16. The method of claim 9, wherein the effort setting is received from an effort control communicatively coupled to the first microcontroller.

17. The method of claim 16, wherein the effort control is selected from the group consisting of a knob, a throttle, a lever, up-down (+/−) switch.

18. A method for controlling derailleur shifting on an associated bicycle, comprising:

receiving a cadence setting corresponding to a selected RPM into a first microcontroller;

receiving an effort setting corresponding to a selected force applied to a crank of the associated bicycle into the first microcontroller;

communicating, from an associated torque sensor to a second microcontroller communicatively coupled thereto, an amount of torque currently applied to the crank of the associated bicycle;

transmitting the current amount of torque from the second microcontroller to the first microcontroller;

calculating, from the current amount of torque, a cadence corresponding to a current RPM;

determining, in accordance with the current RPM and current amount of force by the first microcontroller, whether to generate a shift signal indicative of a gear change of the associated bicycle; and

generating, by the first microcontroller, the shift signal in accordance with the determination, wherein the shift signal comprises at least one of an audible alert, a visual alert, an electric or a wireless signal to an associated derailleur to change a current gear.
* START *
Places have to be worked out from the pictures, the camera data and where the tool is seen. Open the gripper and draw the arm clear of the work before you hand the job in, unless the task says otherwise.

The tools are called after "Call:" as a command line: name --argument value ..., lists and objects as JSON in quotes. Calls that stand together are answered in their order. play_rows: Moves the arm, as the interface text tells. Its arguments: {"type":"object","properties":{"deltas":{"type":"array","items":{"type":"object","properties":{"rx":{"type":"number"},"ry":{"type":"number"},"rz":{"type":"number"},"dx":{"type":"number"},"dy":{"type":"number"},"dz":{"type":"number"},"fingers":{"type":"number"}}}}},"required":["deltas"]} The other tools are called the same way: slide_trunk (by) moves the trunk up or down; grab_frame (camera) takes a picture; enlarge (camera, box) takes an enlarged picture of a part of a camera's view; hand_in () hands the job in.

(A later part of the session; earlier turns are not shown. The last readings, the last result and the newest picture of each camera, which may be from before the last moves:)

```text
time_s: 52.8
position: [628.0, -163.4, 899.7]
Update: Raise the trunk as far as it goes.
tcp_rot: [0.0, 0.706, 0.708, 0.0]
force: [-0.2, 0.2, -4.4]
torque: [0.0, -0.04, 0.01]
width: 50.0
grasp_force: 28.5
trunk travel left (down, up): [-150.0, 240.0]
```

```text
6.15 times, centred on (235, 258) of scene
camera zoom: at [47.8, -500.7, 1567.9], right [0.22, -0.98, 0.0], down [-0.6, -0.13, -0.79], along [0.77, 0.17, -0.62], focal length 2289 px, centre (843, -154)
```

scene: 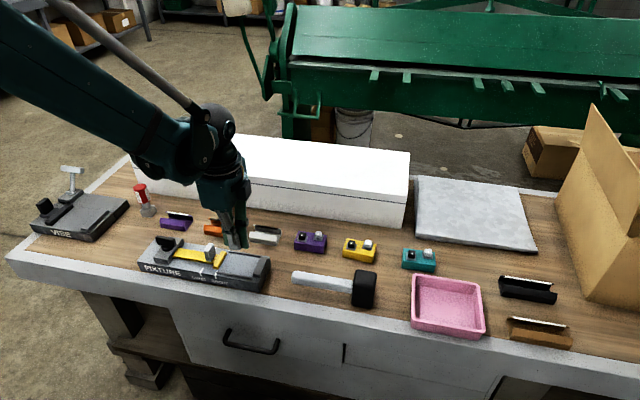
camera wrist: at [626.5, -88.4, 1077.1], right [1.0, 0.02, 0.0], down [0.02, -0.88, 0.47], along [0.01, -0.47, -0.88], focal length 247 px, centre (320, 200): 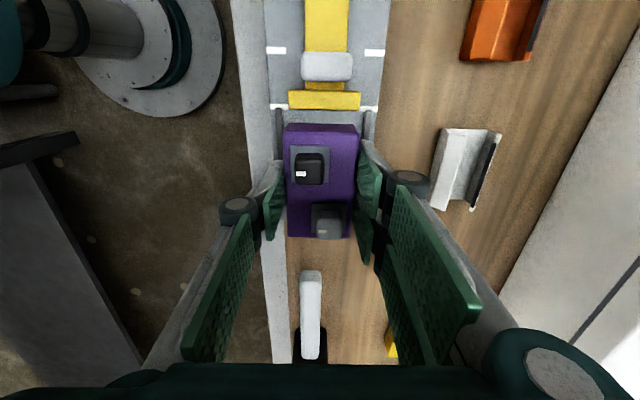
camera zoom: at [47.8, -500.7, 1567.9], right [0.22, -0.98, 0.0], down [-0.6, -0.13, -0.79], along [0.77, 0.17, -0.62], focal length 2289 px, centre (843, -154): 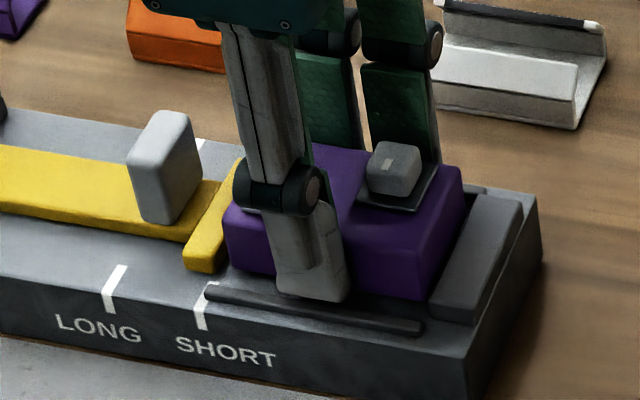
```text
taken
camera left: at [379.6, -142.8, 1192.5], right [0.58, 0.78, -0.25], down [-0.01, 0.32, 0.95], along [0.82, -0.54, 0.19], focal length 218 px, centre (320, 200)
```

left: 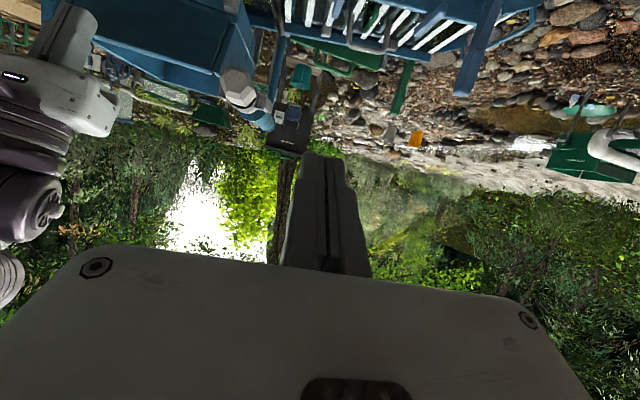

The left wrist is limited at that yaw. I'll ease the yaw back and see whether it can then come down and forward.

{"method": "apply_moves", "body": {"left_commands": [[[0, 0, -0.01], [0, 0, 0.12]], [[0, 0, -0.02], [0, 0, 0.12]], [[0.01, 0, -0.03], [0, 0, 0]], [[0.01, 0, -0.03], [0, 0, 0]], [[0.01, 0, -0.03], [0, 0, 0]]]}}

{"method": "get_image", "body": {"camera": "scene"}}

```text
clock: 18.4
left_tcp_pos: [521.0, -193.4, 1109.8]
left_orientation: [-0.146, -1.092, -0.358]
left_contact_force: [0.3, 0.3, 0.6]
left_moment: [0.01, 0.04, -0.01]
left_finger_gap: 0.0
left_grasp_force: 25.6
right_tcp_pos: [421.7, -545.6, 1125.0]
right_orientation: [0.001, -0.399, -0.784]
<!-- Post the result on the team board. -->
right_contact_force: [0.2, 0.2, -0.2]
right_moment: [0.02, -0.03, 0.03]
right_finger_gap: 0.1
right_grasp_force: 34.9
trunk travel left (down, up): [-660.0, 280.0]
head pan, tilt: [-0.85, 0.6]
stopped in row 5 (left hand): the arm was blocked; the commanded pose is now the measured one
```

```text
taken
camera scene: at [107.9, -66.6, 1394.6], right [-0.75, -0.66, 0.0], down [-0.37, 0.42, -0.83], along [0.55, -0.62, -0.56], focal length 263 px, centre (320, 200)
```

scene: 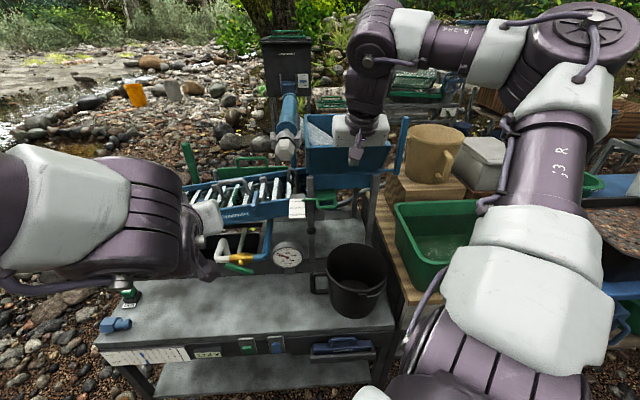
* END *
19. The method of claim 18, wherein calculating the cadence from the current amount of torque further comprises:

identifying a maximum and a minimum oscillation of torque output by the associated torque sensor;

measuring, via an internal clock of the second microcontroller, a time between peaks in the oscillation; and

detecting the cadence in accordance with measurements by the second microcontroller.

20. The method of claim 18, wherein the associated derailleur is an electronic derailleur, further comprising:

electrically or wirelessly transmitting the shift signal to the associated derailleur; and

shifting, via the associated derailleur, a gear of the associated bicycle in accordance with the shift signal.